Copy nothing but the lines below running from the line containing "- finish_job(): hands" through the line containing "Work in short", both end lines included.

• [Recorded data]:
╔══
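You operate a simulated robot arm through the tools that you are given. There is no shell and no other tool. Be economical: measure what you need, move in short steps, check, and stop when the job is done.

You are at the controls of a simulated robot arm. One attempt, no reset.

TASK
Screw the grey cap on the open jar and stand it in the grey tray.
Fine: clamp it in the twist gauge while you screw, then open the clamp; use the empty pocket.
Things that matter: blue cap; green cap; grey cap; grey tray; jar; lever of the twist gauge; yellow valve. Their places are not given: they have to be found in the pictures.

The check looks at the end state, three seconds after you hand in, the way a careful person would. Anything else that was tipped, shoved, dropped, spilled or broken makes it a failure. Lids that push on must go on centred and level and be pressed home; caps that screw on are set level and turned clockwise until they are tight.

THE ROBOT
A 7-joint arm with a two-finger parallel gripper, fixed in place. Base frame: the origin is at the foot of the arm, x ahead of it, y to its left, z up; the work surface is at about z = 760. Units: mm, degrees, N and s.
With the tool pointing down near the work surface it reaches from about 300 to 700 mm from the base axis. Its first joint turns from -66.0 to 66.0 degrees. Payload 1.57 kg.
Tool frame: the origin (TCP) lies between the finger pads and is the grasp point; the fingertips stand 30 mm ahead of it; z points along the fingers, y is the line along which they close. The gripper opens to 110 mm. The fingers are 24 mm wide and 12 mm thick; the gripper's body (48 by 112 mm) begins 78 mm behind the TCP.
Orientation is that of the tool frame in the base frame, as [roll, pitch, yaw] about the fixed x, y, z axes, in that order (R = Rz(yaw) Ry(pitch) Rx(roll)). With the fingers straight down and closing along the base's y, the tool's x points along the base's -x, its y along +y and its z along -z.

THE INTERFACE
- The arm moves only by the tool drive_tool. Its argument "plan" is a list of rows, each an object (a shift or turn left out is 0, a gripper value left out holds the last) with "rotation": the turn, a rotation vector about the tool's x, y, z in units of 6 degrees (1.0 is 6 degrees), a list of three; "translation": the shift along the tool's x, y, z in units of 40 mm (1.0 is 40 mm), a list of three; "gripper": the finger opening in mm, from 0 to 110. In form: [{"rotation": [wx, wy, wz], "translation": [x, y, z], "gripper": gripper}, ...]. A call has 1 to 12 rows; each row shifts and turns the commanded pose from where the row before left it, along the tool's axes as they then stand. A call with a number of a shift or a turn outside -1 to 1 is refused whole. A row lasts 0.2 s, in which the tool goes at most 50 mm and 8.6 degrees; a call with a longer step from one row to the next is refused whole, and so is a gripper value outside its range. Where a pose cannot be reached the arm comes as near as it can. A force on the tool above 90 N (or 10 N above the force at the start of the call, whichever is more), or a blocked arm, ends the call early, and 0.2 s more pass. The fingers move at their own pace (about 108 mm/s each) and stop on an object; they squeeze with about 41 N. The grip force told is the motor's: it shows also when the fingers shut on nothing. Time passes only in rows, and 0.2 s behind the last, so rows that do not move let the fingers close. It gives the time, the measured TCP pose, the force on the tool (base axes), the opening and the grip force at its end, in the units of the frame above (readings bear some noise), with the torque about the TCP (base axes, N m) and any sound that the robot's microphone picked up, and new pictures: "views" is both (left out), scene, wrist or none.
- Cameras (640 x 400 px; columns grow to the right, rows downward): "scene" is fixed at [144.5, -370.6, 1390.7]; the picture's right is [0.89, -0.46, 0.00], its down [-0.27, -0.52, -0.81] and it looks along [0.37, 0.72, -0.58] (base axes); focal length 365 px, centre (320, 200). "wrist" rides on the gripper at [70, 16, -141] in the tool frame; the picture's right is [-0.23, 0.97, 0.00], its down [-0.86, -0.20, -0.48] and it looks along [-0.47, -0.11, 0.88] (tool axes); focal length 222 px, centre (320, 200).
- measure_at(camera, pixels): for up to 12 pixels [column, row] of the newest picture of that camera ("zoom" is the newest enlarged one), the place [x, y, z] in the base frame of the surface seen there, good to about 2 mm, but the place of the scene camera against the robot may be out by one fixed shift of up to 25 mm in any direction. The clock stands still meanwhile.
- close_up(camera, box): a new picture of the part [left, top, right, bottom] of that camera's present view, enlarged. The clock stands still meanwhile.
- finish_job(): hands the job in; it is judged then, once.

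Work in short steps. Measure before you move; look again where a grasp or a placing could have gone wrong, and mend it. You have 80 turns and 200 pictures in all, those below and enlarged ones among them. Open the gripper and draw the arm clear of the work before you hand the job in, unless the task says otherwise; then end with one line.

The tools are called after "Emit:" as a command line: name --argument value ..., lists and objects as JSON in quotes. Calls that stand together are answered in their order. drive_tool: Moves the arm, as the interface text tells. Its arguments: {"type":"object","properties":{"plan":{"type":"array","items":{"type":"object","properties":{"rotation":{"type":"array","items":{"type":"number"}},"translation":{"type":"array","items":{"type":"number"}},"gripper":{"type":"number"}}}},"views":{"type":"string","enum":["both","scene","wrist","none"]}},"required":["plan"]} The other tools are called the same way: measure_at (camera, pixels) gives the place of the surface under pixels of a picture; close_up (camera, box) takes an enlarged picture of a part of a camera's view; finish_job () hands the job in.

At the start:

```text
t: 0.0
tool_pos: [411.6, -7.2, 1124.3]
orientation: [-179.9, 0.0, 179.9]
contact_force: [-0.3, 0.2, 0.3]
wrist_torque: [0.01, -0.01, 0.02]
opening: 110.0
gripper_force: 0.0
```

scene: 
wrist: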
╚══
╔══
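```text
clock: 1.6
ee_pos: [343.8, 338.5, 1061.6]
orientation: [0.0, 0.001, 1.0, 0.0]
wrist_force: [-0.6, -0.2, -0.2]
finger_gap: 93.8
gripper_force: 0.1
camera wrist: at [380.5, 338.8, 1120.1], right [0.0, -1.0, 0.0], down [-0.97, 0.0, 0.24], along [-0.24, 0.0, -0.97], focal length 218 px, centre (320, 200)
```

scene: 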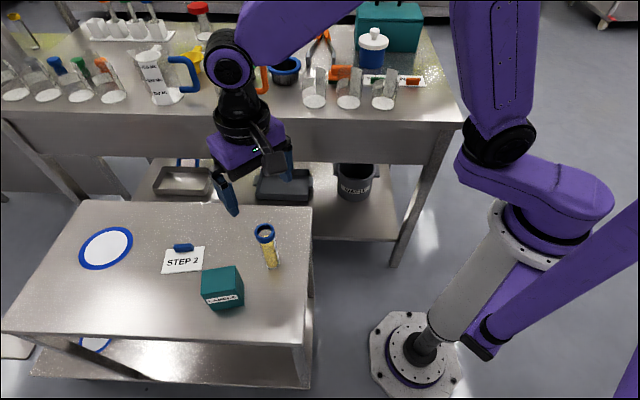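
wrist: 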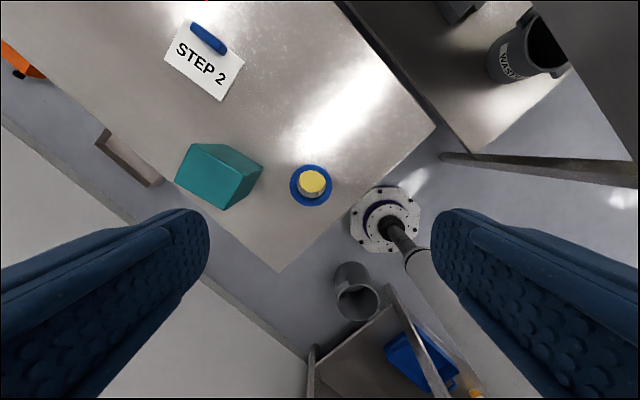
╚══
• [Solution to this task]:
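- finish_job(): hands the job in; it is judged then, once.

Work in short steps. Measure before you move; look again where a grasp or a placing could have gone wrong, and mend it. You have 80 turns and 200 pictures in all, those below and enlarged ones among them. Open the gripper and draw the arm clear of the work before you hand the job in, unless the task says otherwise; then end with one line.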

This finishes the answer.